> _SELECTED PASSAGE_:
-*-

E.W. Turk, Esq. is a recognized leader as an Asset Protection, Estate and Trusts attorney, is admitted to practice law in the States of Florida and New Jersey, accredited with the Department of Veterans Affairs and is duly appointed and admitted to practice law in front of the Unites States Tax Court. He is the founder of the National Asset Protection Society (NAPS) and Managing Member of Principle Counsel, PL, a national law firm headquartered in Wellington, Florida.

With his professional career beginnings on Wall Street, E.W. Turk, Esq. has assisted families and business owners in the area of finance for over 16 years. He is a contributor to numerous national and local publications and frequent television guest for political commentary. He regularly speaks throughout the country on the topics of asset protection and strategic estate planning.

Mr. Turk's legal strategies provide a clear, preventative approach to those who have amassed wealth and are in need to protect it against financial predators. This includes working with a solid network of attorneys and consults, both domestically and internationally, with legal and financial professionals second to none

When he is not working for his clients, Mr. Turk, his wife Karyn and their children are heavily involved with in philanthropic and charitable endeavors throughout Florida.

-*-

> _EXERCISE TASKS_:
• A. Take the selected passage and repeat only what runs from "Mr. Turk's legal" through "endeavors throughout Florida.".
• B. Supply the part of the selected passage that comes after its last sentence.

-*-

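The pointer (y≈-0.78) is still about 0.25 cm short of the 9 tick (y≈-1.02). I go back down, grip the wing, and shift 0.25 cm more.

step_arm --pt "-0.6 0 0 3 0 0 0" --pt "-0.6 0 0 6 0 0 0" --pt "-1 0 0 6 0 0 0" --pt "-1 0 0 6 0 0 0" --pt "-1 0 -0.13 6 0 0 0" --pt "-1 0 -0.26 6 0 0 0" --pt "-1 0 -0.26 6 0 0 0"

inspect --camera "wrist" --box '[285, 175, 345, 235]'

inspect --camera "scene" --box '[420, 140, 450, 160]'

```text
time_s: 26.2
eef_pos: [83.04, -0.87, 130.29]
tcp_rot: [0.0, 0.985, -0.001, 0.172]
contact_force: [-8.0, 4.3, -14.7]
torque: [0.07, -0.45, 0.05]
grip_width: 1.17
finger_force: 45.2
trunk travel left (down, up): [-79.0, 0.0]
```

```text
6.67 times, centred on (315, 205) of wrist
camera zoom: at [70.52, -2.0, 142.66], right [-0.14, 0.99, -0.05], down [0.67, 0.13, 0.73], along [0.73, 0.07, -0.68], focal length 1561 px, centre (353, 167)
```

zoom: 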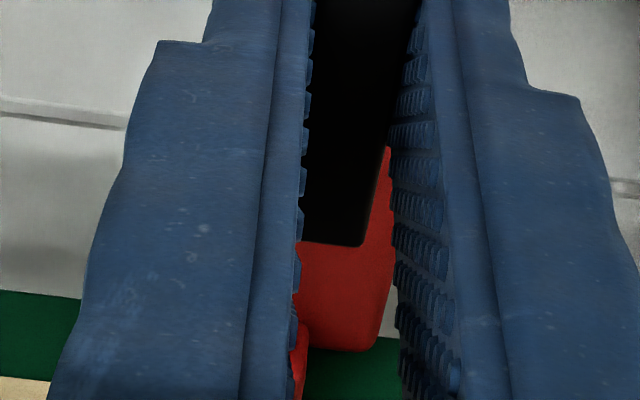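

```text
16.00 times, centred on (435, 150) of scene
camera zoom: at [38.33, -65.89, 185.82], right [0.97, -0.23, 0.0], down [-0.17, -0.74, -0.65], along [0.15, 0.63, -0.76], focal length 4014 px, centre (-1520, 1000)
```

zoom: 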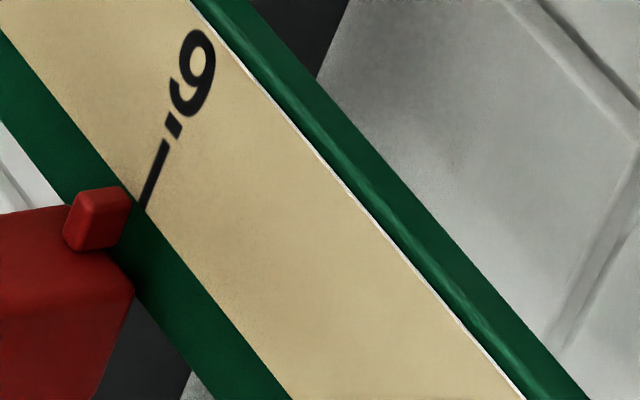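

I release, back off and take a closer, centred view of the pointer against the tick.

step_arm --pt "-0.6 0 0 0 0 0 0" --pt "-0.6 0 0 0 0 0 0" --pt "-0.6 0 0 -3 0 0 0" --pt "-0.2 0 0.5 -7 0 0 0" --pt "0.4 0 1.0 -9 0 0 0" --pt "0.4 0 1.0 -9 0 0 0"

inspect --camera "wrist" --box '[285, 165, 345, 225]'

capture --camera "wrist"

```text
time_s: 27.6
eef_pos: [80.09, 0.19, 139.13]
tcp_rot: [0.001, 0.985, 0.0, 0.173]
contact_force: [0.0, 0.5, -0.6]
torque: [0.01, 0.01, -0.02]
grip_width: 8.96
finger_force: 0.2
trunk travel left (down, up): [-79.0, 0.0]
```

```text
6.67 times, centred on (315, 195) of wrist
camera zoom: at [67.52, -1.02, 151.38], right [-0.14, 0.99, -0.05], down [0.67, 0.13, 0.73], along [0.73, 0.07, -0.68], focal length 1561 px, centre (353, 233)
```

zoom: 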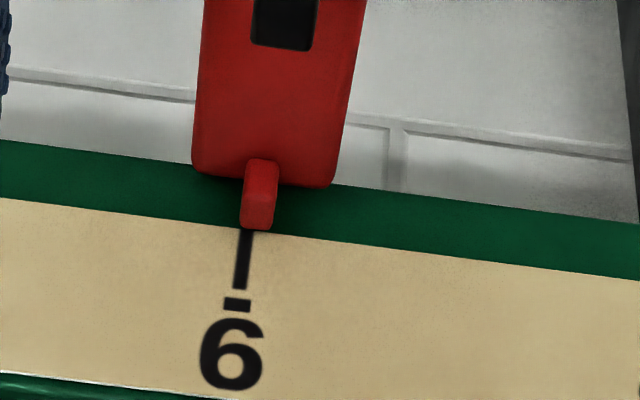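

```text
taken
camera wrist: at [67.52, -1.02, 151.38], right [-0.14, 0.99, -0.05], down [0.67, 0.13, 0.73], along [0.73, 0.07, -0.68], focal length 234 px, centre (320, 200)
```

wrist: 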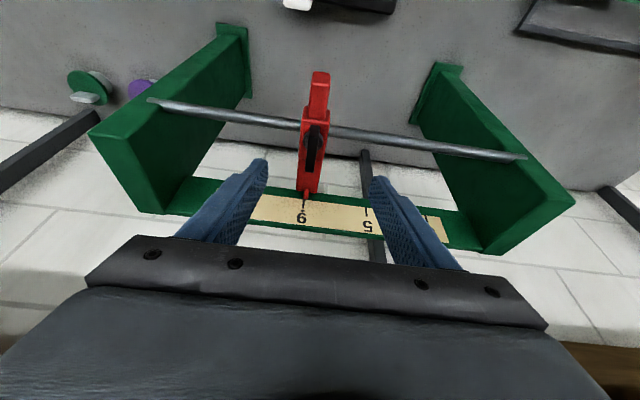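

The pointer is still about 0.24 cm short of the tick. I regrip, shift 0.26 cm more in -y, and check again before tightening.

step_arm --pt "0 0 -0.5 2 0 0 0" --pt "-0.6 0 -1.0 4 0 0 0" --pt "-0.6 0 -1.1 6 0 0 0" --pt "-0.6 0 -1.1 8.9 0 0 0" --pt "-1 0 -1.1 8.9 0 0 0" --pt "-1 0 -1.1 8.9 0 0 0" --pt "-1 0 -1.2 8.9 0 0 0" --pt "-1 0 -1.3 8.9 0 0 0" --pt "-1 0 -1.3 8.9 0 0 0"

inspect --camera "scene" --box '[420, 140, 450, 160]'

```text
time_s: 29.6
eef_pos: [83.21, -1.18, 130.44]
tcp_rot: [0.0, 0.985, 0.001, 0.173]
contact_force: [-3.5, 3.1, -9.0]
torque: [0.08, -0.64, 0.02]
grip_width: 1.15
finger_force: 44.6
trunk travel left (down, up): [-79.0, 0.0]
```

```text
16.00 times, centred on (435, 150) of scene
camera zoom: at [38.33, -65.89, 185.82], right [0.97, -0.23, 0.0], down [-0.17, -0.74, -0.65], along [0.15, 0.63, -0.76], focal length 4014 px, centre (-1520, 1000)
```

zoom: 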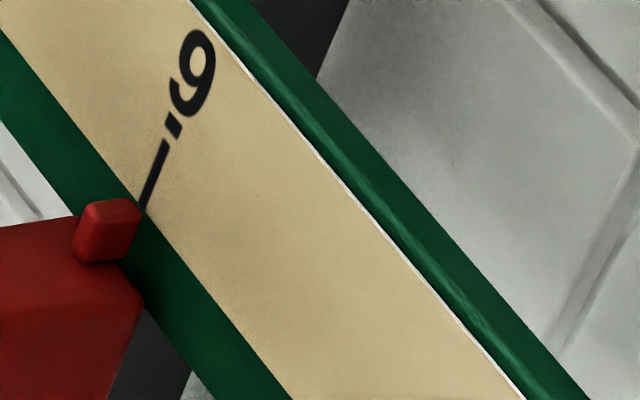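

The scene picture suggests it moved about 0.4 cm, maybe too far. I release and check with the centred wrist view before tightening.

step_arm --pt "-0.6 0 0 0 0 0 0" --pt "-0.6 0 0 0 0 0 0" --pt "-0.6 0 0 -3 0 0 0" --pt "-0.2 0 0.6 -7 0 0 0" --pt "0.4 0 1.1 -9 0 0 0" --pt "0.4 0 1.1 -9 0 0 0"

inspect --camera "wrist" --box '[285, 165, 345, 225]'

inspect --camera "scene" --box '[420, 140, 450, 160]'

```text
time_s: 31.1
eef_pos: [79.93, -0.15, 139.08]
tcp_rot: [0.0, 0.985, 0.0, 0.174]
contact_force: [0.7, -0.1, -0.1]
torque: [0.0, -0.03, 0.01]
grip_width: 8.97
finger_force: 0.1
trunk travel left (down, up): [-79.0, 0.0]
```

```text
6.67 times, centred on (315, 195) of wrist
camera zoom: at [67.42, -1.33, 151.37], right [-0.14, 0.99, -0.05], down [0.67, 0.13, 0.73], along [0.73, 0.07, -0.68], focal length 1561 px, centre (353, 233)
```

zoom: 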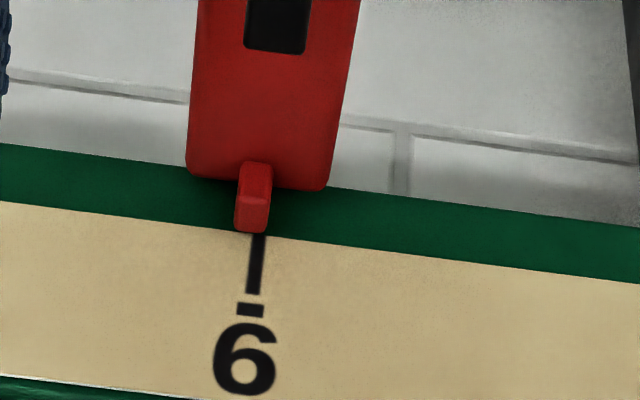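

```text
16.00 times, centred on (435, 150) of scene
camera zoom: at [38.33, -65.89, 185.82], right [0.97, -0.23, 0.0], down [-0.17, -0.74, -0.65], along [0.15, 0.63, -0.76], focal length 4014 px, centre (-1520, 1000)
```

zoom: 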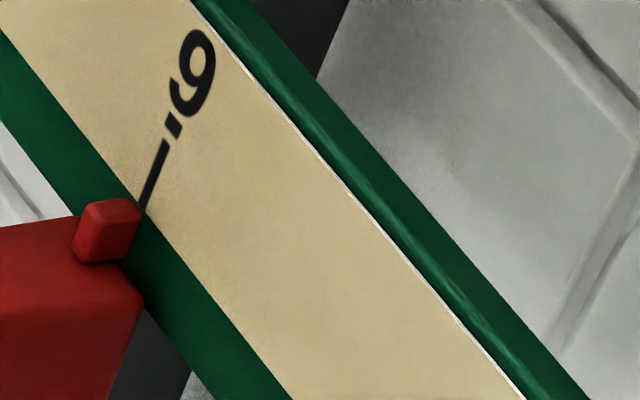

-*-

> _ANSWERS TO THE EXERCISES_:
• A.
Mr. Turk's legal strategies provide a clear, preventative approach to those who have amassed wealth and are in need to protect it against financial predators. This includes working with a solid network of attorneys and consults, both domestically and internationally, with legal and financial professionals second to none

When he is not working for his clients, Mr. Turk, his wife Karyn and their children are heavily involved with in philanthropic and charitable endeavors throughout Florida.

• B.
Asset protection is a very broad topic. This book’s approach is to cover the common asset protection topics from the perspective of having the reader to ultimately utilize professional advisors or is seeking an understanding of the need to hire professional guidance. This is not a self-help book.  It is meant to provide a clear understanding of the challenges facing asset protection while providing a concise explanation of the advice that should be expected to be covered by true professional advisors. 

Specifically, this book covers protecting assets from misuse by those who inherit; protecting assets from divorce; protecting assets from poor planning that requires one to spend down assets in order to qualify for benefits (i.e. Medicaid); protecting assets from creditors; protecting assets from unnecessary taxes; and utilizing assets for charitable causes instead of as an IRS donation.